Over the past 15 months we have been reviewing our business mix and evaluating our processes throughout the company. As a result, we have eliminated certain business activities and installed new technology to improve the client experience. We have also reduced employee headcount by approximately 8% or 1,500 positions.

As highlighted in our earnings release, in the second quarter we entered into extensions of credit with clients representing approximately $8.2 billion in new or renewed loans and commitments.

Now if you will turn to slide four. Slide four provides a summary of the company’s previously announced second quarter 2009 capital initiatives. We believe this additional capital along with a current offer to exchange common stock for up to $500 million of our outstanding retail capital securities which we expect to complete on August 4th will provide us with even greater flexibility to benefit from new business opportunities over the next several years.

Slide five shows our progress through June 30, 2009 and the future expectations with respect to Keyvolution over the next 2.5 years for process improvements here at Key. Initiatives that have already been implemented will result in an annualized cost savings run rate of $63 million with an additional $72 million in flight. There are approximately $58 million in one-time costs and investments including severance associated with these savings opportunities.

We have also identified additional targeted benefits with Keyvolution of $165-240 million which along with our implemented or in flight initiatives will produce total annualized run rate cost savings of $300-375 million with a significant portion captured over the next two years and the full run rate to be achieved in 2012.

Actions taken this year include reducing and realigning our sales force and management infrastructure in community banking and national banking. We have rebalanced relationship manager client loads and refocused RM’s towards client segments that offer the greatest risk adjusted earnings potential. We are also realigning our sales service roles so Key is better positioned to attract new clients and serve existing relationships.

In addition, we optimized our virtual call center operations and moved resources to our Cleveland and Buffalo operations centers. This allowed us to capture additional scale benefits and improve client service and response times. Combined, these two initiatives will contribute over $40 million on an annualized basis to the reduction of costs I mentioned earlier.

We believe that Keyvolution will benefit our clients and our shareholders by streamlining our processes to improve responsiveness and efficiency. Now I will turn the call over to Jeff Weeden for a review of our financial results. Jeff?

Jeff Weeden

Thank you Henry. Slide six provides a summary of the company’s second quarter 2009 results. As Henry mentioned, we incurred a net loss of $0.69 per common share for the quarter. Earnings per common share were impacted by elevated credit costs including building the reserve for loan losses by $311 million or $0.34 per common share. The deemed dividend of $114 million or $0.20 per common share on the exchange of common shares or 367 million of our outstanding series A preferred shares, the FDIC special assessment was $44 million or $0.05 per common share, security gains of $125 million or $0.13 per common share and gains related to the exchange of common shares for certain institutional capital securities in the amount of $95 million or $0.10 per common share.

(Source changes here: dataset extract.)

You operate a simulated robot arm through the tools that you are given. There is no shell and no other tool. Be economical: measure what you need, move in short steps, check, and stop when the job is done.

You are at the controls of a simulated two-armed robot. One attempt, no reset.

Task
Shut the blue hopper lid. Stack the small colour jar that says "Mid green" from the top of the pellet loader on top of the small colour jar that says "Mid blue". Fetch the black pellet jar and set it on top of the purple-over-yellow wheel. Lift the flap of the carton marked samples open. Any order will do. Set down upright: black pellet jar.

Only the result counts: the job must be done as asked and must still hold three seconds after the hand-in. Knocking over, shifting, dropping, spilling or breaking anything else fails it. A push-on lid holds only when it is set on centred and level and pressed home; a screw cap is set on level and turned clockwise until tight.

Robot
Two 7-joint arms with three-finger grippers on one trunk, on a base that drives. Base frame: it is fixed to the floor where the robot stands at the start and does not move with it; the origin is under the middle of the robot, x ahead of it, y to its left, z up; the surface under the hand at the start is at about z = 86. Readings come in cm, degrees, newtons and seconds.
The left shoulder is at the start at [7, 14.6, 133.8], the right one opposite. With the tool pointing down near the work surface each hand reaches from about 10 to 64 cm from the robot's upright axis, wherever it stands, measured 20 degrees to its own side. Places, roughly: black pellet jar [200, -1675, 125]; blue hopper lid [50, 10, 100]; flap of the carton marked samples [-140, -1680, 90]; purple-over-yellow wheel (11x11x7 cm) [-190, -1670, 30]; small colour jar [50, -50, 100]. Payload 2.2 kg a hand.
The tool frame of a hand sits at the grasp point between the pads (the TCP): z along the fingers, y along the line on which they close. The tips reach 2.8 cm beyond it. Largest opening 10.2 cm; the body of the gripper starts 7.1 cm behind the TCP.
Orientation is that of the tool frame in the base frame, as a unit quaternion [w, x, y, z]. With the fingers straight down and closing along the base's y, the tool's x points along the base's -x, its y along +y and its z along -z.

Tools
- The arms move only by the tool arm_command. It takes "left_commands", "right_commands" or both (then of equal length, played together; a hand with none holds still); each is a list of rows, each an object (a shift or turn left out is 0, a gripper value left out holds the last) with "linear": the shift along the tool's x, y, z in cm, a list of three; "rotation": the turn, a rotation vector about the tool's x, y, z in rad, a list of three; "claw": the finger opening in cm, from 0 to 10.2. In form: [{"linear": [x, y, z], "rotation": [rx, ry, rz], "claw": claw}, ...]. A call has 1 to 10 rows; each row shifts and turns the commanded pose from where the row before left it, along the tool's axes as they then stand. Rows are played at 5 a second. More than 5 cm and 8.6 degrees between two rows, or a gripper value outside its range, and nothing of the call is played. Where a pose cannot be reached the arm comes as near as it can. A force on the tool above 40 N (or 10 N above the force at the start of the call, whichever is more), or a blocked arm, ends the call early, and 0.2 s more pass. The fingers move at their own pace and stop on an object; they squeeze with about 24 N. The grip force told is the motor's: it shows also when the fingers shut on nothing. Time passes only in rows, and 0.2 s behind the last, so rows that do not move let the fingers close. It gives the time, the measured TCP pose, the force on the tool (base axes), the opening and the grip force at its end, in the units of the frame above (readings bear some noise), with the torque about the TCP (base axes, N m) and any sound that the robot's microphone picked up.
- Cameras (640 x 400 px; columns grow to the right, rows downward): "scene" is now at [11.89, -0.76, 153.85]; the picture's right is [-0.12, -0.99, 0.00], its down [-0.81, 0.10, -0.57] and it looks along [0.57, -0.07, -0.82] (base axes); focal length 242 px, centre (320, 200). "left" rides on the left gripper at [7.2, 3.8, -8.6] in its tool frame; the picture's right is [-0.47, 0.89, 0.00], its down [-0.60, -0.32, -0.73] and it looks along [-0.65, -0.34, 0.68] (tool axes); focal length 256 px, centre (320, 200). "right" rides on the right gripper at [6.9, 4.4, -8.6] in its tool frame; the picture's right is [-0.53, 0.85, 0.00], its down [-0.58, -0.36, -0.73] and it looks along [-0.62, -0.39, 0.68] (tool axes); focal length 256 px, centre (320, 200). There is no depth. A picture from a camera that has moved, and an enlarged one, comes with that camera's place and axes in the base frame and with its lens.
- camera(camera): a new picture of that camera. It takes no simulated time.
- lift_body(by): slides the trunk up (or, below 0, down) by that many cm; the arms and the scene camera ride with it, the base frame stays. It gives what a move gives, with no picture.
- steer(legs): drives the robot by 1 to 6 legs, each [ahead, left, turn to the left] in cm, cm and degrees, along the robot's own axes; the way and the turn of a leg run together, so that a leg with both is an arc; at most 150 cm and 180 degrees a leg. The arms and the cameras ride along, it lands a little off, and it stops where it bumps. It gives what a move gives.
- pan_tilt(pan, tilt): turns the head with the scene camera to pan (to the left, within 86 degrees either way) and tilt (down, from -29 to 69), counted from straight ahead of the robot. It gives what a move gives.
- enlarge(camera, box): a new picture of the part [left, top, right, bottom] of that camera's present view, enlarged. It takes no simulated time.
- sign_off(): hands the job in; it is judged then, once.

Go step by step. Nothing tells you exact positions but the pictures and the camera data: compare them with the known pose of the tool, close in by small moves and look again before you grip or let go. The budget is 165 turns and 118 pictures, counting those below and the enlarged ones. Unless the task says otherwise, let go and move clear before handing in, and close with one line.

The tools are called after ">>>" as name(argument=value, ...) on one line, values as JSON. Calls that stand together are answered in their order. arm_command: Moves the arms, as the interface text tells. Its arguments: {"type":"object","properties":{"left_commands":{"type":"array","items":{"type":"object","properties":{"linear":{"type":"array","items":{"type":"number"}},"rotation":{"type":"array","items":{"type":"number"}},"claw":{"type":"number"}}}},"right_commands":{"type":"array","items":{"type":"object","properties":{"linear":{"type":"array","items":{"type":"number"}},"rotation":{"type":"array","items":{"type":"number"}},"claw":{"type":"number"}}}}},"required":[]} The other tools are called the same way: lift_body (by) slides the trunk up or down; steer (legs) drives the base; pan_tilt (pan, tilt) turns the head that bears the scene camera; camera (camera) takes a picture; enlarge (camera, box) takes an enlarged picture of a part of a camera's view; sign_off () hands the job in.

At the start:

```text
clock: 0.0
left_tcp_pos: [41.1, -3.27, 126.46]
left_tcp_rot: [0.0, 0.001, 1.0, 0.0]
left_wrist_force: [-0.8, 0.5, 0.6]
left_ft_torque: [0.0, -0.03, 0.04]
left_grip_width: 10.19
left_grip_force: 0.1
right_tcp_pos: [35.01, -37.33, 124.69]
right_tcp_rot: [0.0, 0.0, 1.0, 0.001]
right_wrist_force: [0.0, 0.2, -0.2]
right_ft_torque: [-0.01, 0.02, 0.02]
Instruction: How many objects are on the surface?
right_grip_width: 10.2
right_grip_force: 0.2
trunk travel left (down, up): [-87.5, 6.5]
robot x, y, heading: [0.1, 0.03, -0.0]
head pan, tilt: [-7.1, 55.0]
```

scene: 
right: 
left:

We have included a more extensive list of the items impacting our second quarter results on page three of today’s earnings release. Turning to slide seven, for the second quarter of 2009 the company’s tax equivalent net interest income adjusted for early terminations of certain leverage lease financing arrangements was $614 million compared with $620 million in the previous quarter.

The adjusted net interest margin was 2.74% for the second quarter, down three basis points from the first quarter of 2009. The company continues to benefit from improved pricing for new and renewed loans. However, sequential quarterly change is somewhat muted given the size of the existing loan portfolio and the negative impact of carrying higher levels of non-performing loans.

Also keeping pressure on the margin in the second quarter were higher average balances of short-term investments. In May 2009, we repositioned part of our investment portfolio by selling $2.8 million of our available for sale portfolio. The proceeds from this sale were reinvested in new issue CMO’s backed by Fannie Mae, Freddie Mac or Jennie Mae.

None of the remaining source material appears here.